● **Problem to work on**
Copy out every line exactly as given.

▼

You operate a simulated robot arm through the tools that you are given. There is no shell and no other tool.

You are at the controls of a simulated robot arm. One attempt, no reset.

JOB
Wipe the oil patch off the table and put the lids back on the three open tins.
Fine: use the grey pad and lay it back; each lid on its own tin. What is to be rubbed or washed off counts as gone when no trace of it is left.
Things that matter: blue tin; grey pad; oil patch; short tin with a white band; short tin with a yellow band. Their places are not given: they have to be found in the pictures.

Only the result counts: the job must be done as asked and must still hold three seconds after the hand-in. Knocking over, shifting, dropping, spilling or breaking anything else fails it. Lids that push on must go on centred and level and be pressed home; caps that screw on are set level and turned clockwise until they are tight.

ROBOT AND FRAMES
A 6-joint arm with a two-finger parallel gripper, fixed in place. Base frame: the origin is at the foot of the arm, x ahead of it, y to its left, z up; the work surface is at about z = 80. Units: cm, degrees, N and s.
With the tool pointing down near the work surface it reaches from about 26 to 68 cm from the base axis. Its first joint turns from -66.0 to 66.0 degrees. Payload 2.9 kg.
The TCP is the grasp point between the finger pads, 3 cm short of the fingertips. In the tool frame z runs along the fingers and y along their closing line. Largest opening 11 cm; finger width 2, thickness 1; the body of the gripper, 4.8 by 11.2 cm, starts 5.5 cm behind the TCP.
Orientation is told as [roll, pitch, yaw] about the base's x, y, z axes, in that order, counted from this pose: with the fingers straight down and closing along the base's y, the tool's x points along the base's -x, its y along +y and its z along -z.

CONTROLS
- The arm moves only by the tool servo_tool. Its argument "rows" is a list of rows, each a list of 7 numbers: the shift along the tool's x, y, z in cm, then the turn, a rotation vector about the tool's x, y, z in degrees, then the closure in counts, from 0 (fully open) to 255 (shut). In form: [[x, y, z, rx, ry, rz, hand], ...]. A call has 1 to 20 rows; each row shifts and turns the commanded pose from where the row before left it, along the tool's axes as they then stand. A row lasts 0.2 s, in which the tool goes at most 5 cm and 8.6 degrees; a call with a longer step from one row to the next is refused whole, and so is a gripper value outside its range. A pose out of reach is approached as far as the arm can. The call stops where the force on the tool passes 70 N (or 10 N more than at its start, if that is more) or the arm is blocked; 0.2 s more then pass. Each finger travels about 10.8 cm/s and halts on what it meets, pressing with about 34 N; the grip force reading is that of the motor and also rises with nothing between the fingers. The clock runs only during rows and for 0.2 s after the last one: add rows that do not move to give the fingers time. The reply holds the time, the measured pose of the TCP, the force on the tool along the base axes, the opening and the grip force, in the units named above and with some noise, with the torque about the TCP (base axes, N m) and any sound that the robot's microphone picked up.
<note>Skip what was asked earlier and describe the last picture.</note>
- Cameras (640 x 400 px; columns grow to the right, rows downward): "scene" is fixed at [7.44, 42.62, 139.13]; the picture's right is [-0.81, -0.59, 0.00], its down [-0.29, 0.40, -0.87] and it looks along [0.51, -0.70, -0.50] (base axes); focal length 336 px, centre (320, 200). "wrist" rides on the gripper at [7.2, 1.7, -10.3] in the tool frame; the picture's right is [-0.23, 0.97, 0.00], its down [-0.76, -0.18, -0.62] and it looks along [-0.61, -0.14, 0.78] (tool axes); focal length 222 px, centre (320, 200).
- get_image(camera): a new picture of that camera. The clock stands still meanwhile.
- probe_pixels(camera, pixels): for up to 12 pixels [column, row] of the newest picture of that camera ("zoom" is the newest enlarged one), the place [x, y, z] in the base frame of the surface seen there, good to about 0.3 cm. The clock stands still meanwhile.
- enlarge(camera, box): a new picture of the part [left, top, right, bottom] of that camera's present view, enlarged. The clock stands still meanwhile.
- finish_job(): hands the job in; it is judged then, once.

▲

● **Written solution**
You operate a simulated robot arm through the tools that you are given. There is no shell and no other tool.

You are at the controls of a simulated robot arm. One attempt, no reset.

JOB
Wipe the oil patch off the table and put the lids back on the three open tins.
Fine: use the grey pad and lay it back; each lid on its own tin. What is to be rubbed or washed off counts as gone when no trace of it is left.
Things that matter: blue tin; grey pad; oil patch; short tin with a white band; short tin with a yellow band. Their places are not given: they have to be found in the pictures.

Only the result counts: the job must be done as asked and must still hold three seconds after the hand-in. Knocking over, shifting, dropping, spilling or breaking anything else fails it. Lids that push on must go on centred and level and be pressed home; caps that screw on are set level and turned clockwise until they are tight.

ROBOT AND FRAMES
A 6-joint arm with a two-finger parallel gripper, fixed in place. Base frame: the origin is at the foot of the arm, x ahead of it, y to its left, z up; the work surface is at about z = 80. Units: cm, degrees, N and s.
With the tool pointing down near the work surface it reaches from about 26 to 68 cm from the base axis. Its first joint turns from -66.0 to 66.0 degrees. Payload 2.9 kg.
The TCP is the grasp point between the finger pads, 3 cm short of the fingertips. In the tool frame z runs along the fingers and y along their closing line. Largest opening 11 cm; finger width 2, thickness 1; the body of the gripper, 4.8 by 11.2 cm, starts 5.5 cm behind the TCP.
Orientation is told as [roll, pitch, yaw] about the base's x, y, z axes, in that order, counted from this pose: with the fingers straight down and closing along the base's y, the tool's x points along the base's -x, its y along +y and its z along -z.

CONTROLS
- The arm moves only by the tool servo_tool. Its argument "rows" is a list of rows, each a list of 7 numbers: the shift along the tool's x, y, z in cm, then the turn, a rotation vector about the tool's x, y, z in degrees, then the closure in counts, from 0 (fully open) to 255 (shut). In form: [[x, y, z, rx, ry, rz, hand], ...]. A call has 1 to 20 rows; each row shifts and turns the commanded pose from where the row before left it, along the tool's axes as they then stand. A row lasts 0.2 s, in which the tool goes at most 5 cm and 8.6 degrees; a call with a longer step from one row to the next is refused whole, and so is a gripper value outside its range. A pose out of reach is approached as far as the arm can. The call stops where the force on the tool passes 70 N (or 10 N more than at its start, if that is more) or the arm is blocked; 0.2 s more then pass. Each finger travels about 10.8 cm/s and halts on what it meets, pressing with about 34 N; the grip force reading is that of the motor and also rises with nothing between the fingers. The clock runs only during rows and for 0.2 s after the last one: add rows that do not move to give the fingers time. The reply holds the time, the measured pose of the TCP, the force on the tool along the base axes, the opening and the grip force, in the units named above and with some noise, with the torque about the TCP (base axes, N m) and any sound that the robot's microphone picked up.
<note>Skip what was asked earlier and describe the last picture.</note>
- Cameras (640 x 400 px; columns grow to the right, rows downward): "scene" is fixed at [7.44, 42.62, 139.13]; the picture's right is [-0.81, -0.59, 0.00], its down [-0.29, 0.40, -0.87] and it looks along [0.51, -0.70, -0.50] (base axes); focal length 336 px, centre (320, 200). "wrist" rides on the gripper at [7.2, 1.7, -10.3] in the tool frame; the picture's right is [-0.23, 0.97, 0.00], its down [-0.76, -0.18, -0.62] and it looks along [-0.61, -0.14, 0.78] (tool axes); focal length 222 px, centre (320, 200).
- get_image(camera): a new picture of that camera. The clock stands still meanwhile.
- probe_pixels(camera, pixels): for up to 12 pixels [column, row] of the newest picture of that camera ("zoom" is the newest enlarged one), the place [x, y, z] in the base frame of the surface seen there, good to about 0.3 cm. The clock stands still meanwhile.
- enlarge(camera, box): a new picture of the part [left, top, right, bottom] of that camera's present view, enlarged. The clock stands still meanwhile.
- finish_job(): hands the job in; it is judged then, once.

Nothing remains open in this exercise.